The US has already abrogated the ABM treaty, haven't we?
 
 
ynh
09:53 / 24.06.01
My most profound "Oh for fuck's sake!" moment of the week:

quote:``I had no idea we had so many weapons,'' Bush was quoted as saying by an unidentified ``White House insider.''

``What do we need them for?'' the president was said to have asked at a briefing, according to the Newsweek report.


Just so y'all can hate us a little more: website
 
 
We're The Great Old Ones Now
09:53 / 24.06.01
I was fascinated by Putin's 'threat' of an arms race.

I mean, um, gosh. All those unhappy Arms companies. All those sad, sad generals.

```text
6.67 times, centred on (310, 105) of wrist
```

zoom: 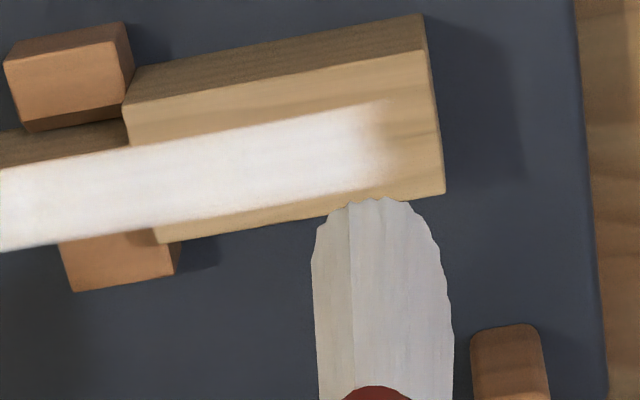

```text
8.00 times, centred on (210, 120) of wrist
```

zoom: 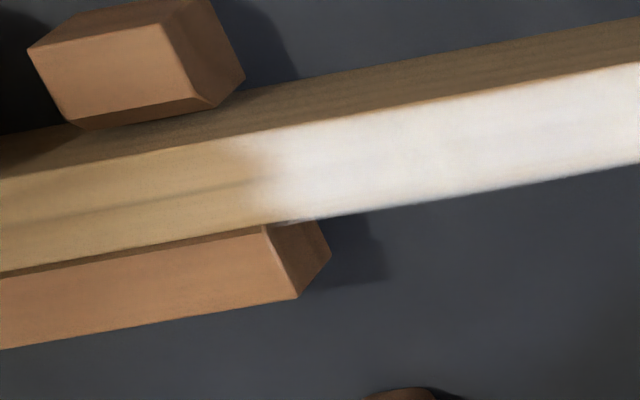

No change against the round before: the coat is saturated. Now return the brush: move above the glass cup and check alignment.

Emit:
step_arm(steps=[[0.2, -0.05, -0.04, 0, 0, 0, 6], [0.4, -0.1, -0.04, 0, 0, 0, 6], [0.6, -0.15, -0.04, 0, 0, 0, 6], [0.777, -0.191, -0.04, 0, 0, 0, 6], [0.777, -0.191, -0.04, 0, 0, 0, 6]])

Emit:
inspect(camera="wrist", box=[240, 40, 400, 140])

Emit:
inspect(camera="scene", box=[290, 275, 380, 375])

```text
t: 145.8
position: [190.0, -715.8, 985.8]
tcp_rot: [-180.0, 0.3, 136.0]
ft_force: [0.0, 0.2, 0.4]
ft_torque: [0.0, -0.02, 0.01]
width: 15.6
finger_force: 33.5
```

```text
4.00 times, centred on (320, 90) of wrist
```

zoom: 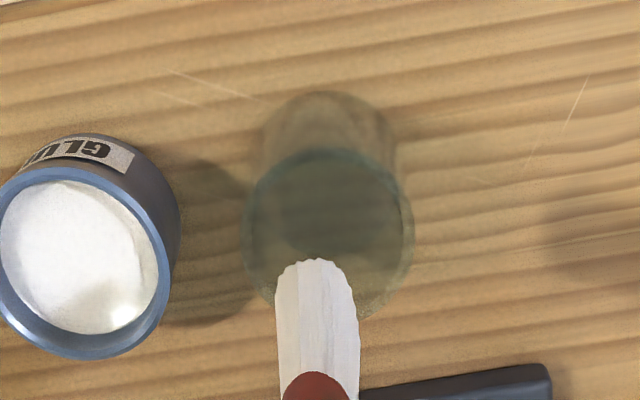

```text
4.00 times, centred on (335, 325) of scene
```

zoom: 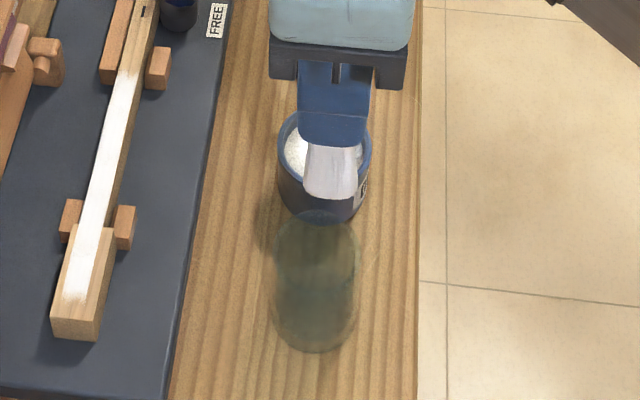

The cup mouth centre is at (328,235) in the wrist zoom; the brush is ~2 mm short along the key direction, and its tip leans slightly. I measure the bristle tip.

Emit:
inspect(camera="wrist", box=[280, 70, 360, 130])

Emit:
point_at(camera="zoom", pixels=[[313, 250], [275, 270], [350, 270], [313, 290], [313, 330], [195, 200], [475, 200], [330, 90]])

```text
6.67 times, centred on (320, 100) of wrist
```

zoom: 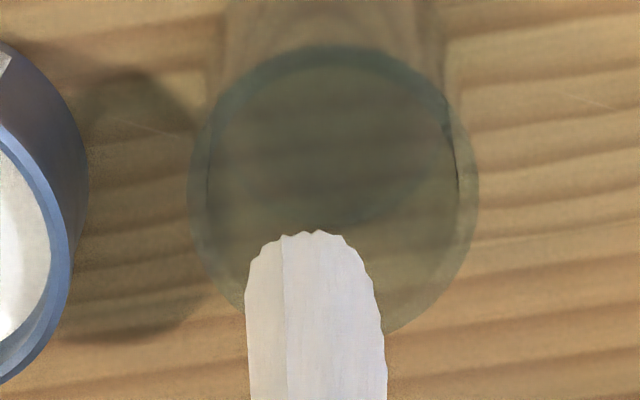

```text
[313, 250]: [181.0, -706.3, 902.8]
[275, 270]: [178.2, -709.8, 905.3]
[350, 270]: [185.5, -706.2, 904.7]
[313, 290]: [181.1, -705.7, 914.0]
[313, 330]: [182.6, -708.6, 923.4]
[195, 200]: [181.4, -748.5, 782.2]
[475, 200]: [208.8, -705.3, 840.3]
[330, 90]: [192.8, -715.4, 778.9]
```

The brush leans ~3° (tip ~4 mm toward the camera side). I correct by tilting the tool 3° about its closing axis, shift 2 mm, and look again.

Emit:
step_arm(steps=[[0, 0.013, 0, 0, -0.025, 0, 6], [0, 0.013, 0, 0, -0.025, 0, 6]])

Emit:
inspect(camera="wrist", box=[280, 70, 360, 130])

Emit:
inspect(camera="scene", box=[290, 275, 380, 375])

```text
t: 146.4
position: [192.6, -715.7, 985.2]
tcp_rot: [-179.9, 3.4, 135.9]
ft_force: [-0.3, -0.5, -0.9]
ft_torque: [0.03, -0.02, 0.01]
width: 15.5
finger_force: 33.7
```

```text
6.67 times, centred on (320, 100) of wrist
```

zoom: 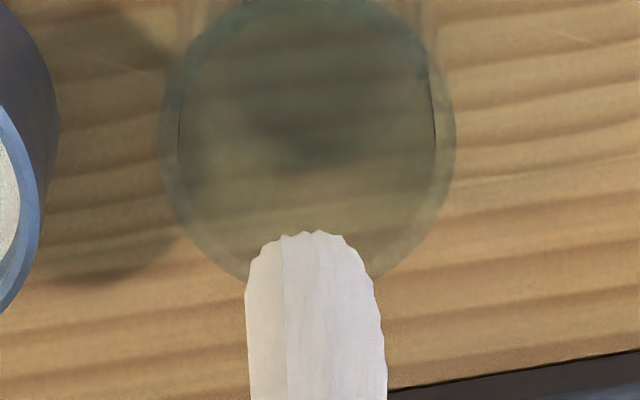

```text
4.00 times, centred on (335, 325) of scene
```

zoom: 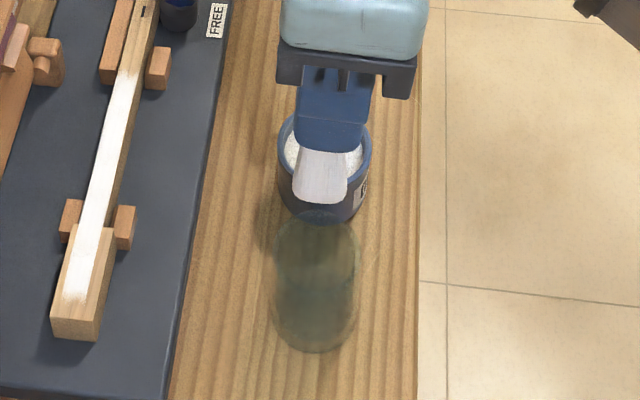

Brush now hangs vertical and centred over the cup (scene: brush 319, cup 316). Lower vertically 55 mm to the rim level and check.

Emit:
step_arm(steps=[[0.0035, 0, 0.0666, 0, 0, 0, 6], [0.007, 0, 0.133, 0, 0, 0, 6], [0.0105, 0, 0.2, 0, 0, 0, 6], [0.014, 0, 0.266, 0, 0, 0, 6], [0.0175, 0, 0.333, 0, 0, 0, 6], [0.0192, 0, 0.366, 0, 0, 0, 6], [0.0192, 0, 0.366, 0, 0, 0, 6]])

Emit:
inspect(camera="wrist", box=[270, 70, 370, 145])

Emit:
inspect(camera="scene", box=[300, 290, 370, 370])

No, no, Mr. Putin, don't throw us in the briar patch.
 
 
invisible_al
15:47 / 24.06.01
I read this week that Putin has said, 'OK if you want to play, lets play' by saying ok we'll just put lots of dummy warheads into our missiles. Thereby increasing the difficulty of your intercepting a real warhead by a large factor.
Its relatively cheap to do, compared with the expense of missle defence.
*sigh* If he wants to throw money at the miltary industrial complex, why not make space rockets, space is cool. Ho Hum.
 
 
Not Here Still
17:36 / 24.06.01
Take one puppet son of a former CIA chief. Add one former KGB chief. Mix them together, and what do you get? A new cold war.
Well that's a shocker...
Anyone else find it worrying that the Pope has started going round saying sorry to everybody? What does he know that we don't?
 
 
reidcourchie
08:47 / 26.06.01
Originally posted by invisible_al
"If he wants to throw money at the miltary industrial complex, why not make space rockets, space is cool. Ho Hum."

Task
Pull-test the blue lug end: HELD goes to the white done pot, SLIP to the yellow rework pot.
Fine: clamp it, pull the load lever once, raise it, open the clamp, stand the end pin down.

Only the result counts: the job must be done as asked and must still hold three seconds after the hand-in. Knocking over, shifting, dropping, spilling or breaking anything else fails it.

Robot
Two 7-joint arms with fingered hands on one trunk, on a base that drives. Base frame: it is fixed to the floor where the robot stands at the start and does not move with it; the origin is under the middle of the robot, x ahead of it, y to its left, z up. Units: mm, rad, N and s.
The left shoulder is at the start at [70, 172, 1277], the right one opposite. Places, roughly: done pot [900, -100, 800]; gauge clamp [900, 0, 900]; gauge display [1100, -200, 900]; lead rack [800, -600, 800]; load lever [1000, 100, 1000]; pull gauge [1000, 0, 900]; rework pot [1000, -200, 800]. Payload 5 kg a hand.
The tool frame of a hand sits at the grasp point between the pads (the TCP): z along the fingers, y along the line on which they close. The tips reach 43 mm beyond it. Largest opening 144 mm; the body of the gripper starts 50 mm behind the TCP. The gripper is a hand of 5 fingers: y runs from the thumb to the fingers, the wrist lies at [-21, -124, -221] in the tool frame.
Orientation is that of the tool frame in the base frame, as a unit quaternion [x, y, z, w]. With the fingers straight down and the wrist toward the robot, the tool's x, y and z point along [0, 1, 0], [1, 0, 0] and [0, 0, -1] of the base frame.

I agree, so does Burroughs and Bill Hicks. Space as a new Metanarritive.

Originally posted by JB
"Take one puppet son of a former CIA chief. Add one former KGB chief. Mix them together, and what do you get? A new cold war.
Well that's a shocker...
Anyone else find it worrying that the Pope has started going round saying sorry to everybody? What does he know that we don't?"

It's at times like this I tend to think that someone is organising this all. It's either that or I begin radically lowering my opinions of people inteligence around the globe. (And they weren't awfully high to begin with.)